Les médias n'honorent pas vraiment Jean-François Revel à l'occasion de son centenaire, ce qui est une injustice intellectuelle (on appréciera toutefois l'hommage de France Musique qui rediffuse, ce vendredi 19 janvier 2024, l'émission "Règle de trois" du 2 février 1997 dont l'invité était Jean-François Revel, interrogé par Jacques Chancel).

Pourtant, les idées de Jean-François Revel sont sans doute aujourd'hui au pouvoir, même si Emmanuel Macron semble peu s'en référer. Raymond Aron, Jean-François Revel, Jacques Marseille, et quelques autres, ils étaient peu nombreux en France, dans les 1970 et 1980, celles du triomphe idéologique des idées socialistes, à prôner les idées de liberté économique, d'équilibre budgétaire, de prospérité et de progrès scientifique. Le monopole intellectuel était réservé aux penseurs gauchistes, la main sur cœur, généreux au point d'accepter de redistribuer l'argent des autres, mais pas capables de proposer le moyen d'accroître la richesse économique, or, la redistribution des richesses ne peut s'entendre que si on crée auparavant de la richesse.

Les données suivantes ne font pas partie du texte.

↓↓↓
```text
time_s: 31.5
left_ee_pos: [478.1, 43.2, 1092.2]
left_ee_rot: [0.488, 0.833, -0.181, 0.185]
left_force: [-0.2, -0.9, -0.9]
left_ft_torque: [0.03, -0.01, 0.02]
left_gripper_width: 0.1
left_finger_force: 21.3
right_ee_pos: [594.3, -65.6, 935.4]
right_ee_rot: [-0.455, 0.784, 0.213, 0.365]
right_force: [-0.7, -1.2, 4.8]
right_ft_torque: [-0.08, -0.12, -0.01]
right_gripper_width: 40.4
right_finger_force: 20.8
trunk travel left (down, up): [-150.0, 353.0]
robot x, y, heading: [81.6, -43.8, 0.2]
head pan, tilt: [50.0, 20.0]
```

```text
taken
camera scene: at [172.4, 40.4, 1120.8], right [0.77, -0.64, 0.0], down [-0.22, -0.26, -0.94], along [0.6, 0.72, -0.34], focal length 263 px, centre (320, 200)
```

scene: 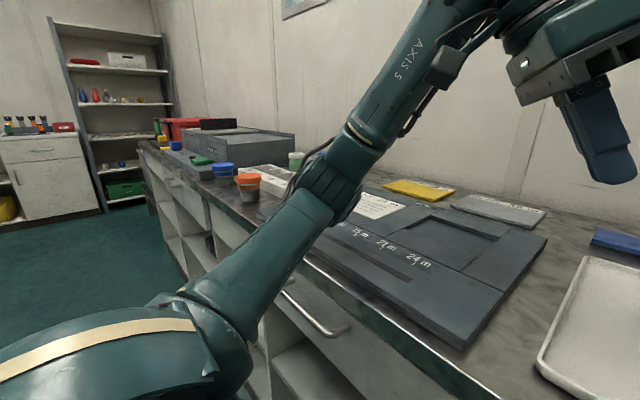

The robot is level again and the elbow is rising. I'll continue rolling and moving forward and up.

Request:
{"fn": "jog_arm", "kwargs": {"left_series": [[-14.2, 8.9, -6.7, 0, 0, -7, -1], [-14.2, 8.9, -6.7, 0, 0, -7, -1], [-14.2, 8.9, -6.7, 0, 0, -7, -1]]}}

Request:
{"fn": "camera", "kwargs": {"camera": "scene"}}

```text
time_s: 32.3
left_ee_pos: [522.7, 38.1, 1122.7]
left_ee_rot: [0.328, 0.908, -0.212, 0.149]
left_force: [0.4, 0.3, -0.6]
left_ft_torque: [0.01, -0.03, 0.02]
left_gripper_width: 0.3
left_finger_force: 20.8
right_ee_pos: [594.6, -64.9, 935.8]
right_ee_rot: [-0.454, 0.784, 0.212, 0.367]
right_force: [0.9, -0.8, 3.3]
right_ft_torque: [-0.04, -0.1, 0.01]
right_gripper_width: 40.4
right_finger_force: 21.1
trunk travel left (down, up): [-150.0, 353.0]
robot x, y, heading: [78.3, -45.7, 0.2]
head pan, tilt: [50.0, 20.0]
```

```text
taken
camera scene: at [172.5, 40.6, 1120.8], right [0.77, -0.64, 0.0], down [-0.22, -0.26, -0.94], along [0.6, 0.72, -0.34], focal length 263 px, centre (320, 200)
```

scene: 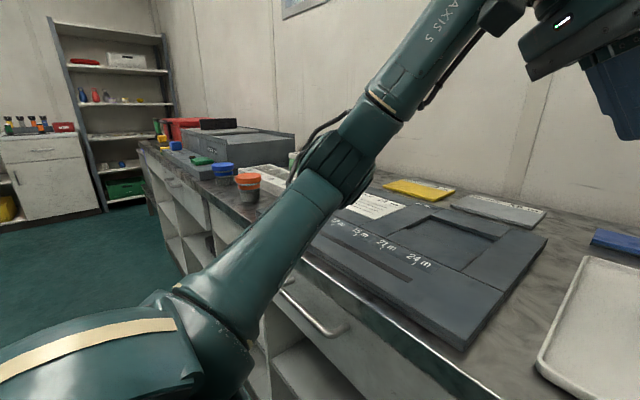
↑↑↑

Le dernier livre de Revel sur l'anti-américanisme évoque ces habitudes de penser, être contre les États-Unis alors que c'est à ce pays que nous devons nos libertés. L'anti-américanisme est à la mode depuis des décennies en France, tant en économie, que dans le domaine de la culture, et, on le voit bien aujourd'hui, dans celui de la géopolitique, sans comprendre que nos intérêts vitaux sont liés à ceux des États-Unis. Et ceux qui utilisent De Gaulle pour justifier leur anti-américanisme devraient un peu mieux relire et réécouter De Gaulle qui, aux moments cruciaux, n'a jamais failli dans la loyauté de l'alliance avec les Américains, en particulier lors de la crise de Cuba.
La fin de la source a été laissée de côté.